====== Supplied information

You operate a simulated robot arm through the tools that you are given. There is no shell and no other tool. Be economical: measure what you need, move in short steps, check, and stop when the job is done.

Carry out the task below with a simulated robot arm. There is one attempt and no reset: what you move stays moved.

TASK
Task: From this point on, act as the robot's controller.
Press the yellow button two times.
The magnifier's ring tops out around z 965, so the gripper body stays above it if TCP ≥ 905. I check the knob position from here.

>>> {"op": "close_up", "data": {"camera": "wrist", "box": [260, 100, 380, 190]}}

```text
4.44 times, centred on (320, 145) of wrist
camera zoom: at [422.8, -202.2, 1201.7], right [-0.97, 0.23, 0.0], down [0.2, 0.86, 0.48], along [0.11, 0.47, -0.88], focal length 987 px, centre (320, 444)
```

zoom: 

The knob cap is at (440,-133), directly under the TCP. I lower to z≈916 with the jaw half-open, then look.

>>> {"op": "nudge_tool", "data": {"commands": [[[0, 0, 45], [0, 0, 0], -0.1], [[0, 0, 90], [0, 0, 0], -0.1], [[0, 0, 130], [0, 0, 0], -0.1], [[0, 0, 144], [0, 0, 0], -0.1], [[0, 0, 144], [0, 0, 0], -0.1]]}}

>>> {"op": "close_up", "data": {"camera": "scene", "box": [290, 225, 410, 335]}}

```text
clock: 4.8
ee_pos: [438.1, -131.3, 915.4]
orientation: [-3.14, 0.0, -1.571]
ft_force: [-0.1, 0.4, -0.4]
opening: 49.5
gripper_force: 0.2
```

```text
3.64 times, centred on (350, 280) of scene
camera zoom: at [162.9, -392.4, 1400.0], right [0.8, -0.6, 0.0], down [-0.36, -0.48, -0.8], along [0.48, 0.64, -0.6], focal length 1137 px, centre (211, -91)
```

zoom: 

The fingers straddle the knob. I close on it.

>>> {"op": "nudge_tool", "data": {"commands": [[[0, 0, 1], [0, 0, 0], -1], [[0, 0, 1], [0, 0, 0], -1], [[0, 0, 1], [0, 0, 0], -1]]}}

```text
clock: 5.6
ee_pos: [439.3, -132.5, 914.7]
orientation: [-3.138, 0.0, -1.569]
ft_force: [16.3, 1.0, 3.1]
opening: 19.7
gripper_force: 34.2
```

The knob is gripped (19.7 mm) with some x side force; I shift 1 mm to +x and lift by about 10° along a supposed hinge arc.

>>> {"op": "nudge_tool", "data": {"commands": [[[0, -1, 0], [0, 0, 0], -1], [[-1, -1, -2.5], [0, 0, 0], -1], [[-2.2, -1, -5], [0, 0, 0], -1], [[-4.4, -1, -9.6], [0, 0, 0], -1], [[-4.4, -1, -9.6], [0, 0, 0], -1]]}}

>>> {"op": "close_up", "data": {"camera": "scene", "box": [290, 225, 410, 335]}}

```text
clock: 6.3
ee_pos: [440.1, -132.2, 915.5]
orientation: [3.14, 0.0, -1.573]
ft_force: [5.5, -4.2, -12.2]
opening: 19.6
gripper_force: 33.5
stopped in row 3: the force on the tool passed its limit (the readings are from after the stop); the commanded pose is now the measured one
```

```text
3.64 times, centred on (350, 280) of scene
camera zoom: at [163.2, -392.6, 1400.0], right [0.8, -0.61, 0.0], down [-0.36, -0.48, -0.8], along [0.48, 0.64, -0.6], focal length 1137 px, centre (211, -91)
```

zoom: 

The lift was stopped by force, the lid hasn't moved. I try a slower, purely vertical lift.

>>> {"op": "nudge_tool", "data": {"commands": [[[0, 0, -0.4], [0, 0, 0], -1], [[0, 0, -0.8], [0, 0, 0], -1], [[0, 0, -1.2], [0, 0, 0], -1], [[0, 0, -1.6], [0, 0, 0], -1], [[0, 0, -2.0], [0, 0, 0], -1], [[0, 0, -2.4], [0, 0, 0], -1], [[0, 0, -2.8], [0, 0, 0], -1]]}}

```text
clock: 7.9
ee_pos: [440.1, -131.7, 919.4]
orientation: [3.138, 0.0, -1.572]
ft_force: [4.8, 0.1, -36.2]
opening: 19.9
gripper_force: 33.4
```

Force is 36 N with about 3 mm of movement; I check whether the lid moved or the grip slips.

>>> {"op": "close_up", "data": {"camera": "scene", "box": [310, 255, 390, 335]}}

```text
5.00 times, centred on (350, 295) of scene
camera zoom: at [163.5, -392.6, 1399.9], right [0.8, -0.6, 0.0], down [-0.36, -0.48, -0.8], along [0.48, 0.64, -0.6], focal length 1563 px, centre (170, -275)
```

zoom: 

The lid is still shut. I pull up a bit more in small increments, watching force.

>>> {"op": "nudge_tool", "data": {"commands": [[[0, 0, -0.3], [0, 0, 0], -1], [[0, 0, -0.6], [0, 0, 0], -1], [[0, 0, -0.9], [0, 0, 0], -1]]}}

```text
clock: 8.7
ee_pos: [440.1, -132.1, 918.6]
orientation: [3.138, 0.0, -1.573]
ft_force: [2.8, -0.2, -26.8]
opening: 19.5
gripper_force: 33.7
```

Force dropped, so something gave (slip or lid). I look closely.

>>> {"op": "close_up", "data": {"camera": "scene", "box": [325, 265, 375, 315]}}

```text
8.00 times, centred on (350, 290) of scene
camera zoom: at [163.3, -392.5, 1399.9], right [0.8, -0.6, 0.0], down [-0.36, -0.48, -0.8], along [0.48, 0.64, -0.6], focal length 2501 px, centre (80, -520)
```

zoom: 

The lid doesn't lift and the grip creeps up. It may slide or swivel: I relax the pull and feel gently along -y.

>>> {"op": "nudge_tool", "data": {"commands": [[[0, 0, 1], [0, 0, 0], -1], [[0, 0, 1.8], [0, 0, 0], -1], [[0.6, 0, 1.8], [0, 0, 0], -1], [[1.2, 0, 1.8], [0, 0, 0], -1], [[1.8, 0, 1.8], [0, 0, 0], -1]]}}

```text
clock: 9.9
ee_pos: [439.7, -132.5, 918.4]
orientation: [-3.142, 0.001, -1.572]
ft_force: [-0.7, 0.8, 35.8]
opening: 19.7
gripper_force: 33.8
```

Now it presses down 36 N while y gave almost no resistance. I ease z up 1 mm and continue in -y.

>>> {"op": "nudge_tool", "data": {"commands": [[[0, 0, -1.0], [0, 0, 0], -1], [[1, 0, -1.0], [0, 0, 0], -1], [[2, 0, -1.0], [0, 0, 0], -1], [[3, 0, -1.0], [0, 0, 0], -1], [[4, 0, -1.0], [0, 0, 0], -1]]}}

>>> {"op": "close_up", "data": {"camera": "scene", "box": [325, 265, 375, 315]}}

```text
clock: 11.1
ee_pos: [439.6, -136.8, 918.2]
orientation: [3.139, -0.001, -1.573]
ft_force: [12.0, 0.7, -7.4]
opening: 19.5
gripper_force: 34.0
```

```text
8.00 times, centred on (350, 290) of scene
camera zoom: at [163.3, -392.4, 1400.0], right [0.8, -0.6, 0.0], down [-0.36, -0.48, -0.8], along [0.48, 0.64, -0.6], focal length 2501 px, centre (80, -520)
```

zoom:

============

▸ **Job**: All of the data above should be transcribed exactly. Give them as a JSON list of strings, one for each line, with blank lines left out.

▸ **Result**:
[
  "You operate a simulated robot arm through the tools that you are given. There is no shell and no other tool. Be economical: measure what you need, move in short steps, check, and stop when the job is done.",
  "Carry out the task below with a simulated robot arm. There is one attempt and no reset: what you move stays moved.",
  "TASK",
  "Task: From this point on, act as the robot's controller.",
  "Press the yellow button two times.",
  "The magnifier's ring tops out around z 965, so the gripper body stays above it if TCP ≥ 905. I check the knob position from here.",
  ">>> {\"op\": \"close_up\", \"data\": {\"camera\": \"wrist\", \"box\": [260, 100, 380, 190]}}",
  "```text",
  "4.44 times, centred on (320, 145) of wrist",
  "camera zoom: at [422.8, -202.2, 1201.7], right [-0.97, 0.23, 0.0], down [0.2, 0.86, 0.48], along [0.11, 0.47, -0.88], focal length 987 px, centre (320, 444)",
  "```",
  "zoom: ",
  "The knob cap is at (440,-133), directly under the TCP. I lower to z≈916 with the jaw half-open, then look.",
  ">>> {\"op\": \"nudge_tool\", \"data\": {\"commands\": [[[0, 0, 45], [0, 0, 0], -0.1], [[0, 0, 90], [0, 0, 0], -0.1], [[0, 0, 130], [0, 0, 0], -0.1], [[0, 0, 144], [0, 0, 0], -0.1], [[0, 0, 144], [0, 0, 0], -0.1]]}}",
  ">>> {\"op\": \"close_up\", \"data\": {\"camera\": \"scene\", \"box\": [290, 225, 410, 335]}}",
  "```text",
  "clock: 4.8",
  "ee_pos: [438.1, -131.3, 915.4]",
  "orientation: [-3.14, 0.0, -1.571]",
  "ft_force: [-0.1, 0.4, -0.4]",
  "opening: 49.5",
  "gripper_force: 0.2",
  "```",
  "```text",
  "3.64 times, centred on (350, 280) of scene",
  "camera zoom: at [162.9, -392.4, 1400.0], right [0.8, -0.6, 0.0], down [-0.36, -0.48, -0.8], along [0.48, 0.64, -0.6], focal length 1137 px, centre (211, -91)",
  "```",
  "zoom: ",
  "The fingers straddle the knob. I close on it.",
  ">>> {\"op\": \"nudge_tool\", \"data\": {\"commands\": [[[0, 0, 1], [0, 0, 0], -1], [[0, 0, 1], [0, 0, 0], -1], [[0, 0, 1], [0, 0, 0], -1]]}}",
  "```text",
  "clock: 5.6",
  "ee_pos: [439.3, -132.5, 914.7]",
  "orientation: [-3.138, 0.0, -1.569]",
  "ft_force: [16.3, 1.0, 3.1]",
  "opening: 19.7",
  "gripper_force: 34.2",
  "```",
  "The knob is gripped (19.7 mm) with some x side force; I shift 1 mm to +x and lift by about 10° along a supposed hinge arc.",
  ">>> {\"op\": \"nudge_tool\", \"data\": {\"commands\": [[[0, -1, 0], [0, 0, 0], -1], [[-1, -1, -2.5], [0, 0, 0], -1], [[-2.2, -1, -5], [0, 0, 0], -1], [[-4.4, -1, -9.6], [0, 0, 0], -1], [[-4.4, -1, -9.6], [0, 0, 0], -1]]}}",
  ">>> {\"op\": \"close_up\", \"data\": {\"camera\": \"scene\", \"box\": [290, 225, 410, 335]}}",
  "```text",
  "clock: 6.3",
  "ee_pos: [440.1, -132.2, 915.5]",
  "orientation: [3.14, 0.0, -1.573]",
  "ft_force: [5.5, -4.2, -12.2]",
  "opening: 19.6",
  "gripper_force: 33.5",
  "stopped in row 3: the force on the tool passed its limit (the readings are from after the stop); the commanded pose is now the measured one",
  "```",
  "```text",
  "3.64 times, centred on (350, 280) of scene",
  "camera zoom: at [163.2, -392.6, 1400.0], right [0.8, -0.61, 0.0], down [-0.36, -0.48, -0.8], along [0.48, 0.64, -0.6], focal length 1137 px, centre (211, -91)",
  "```",
  "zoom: ",
  "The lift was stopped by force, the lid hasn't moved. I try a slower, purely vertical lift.",
  ">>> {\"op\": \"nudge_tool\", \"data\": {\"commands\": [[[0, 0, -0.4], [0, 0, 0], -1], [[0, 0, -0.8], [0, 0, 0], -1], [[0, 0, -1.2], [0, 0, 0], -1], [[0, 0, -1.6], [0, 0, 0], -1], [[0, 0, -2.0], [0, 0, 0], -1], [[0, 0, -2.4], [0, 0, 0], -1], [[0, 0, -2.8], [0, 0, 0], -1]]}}",
  "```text",
  "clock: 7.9",
  "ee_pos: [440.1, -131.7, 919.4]",
  "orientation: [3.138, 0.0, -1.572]",
  "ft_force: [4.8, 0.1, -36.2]",
  "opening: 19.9",
  "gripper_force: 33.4",
  "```",
  "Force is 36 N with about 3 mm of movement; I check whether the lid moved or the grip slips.",
  ">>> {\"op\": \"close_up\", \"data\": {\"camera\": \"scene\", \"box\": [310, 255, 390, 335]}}",
  "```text",
  "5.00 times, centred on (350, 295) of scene",
  "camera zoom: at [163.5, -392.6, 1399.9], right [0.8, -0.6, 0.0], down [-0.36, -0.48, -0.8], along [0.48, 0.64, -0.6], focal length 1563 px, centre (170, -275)",
  "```",
  "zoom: ",
  "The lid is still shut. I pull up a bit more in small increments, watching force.",
  ">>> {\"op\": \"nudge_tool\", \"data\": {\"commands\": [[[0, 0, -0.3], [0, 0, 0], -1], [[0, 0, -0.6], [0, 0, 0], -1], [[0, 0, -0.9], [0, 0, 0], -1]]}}",
  "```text",
  "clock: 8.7",
  "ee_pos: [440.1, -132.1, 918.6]",
  "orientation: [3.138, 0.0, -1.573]",
  "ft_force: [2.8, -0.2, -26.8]",
  "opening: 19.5",
  "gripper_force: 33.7",
  "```",
  "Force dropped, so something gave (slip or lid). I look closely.",
  ">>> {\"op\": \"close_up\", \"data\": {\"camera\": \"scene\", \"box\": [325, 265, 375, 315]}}",
  "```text",
  "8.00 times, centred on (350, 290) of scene",
  "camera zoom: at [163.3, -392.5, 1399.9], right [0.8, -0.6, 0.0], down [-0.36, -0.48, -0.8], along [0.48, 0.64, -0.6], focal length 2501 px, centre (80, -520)",
  "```",
  "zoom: ",
  "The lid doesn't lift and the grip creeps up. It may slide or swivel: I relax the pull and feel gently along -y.",
  ">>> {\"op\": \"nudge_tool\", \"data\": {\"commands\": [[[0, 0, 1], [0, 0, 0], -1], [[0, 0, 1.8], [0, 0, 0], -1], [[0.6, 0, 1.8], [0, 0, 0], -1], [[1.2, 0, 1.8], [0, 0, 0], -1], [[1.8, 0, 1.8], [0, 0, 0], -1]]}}",
  "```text",
  "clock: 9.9",
  "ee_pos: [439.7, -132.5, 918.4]",
  "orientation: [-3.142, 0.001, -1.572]",
  "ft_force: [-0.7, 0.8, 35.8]",
  "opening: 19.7",
  "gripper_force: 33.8",
  "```",
  "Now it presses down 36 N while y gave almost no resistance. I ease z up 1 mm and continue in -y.",
  ">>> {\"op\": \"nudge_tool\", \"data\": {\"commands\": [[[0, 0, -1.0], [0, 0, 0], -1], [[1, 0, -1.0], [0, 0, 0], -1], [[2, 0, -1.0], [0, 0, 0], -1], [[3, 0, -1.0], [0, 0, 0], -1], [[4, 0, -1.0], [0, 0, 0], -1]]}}",
  ">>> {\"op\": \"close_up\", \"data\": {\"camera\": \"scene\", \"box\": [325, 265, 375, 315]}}",
  "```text",
  "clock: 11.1",
  "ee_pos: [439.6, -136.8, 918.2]",
  "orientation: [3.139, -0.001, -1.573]",
  "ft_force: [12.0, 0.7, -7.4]",
  "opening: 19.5",
  "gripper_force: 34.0",
  "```",
  "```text",
  "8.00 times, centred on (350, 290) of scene",
  "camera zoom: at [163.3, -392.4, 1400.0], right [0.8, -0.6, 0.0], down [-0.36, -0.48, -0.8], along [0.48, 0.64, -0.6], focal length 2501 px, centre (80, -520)",
  "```",
  "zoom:"
]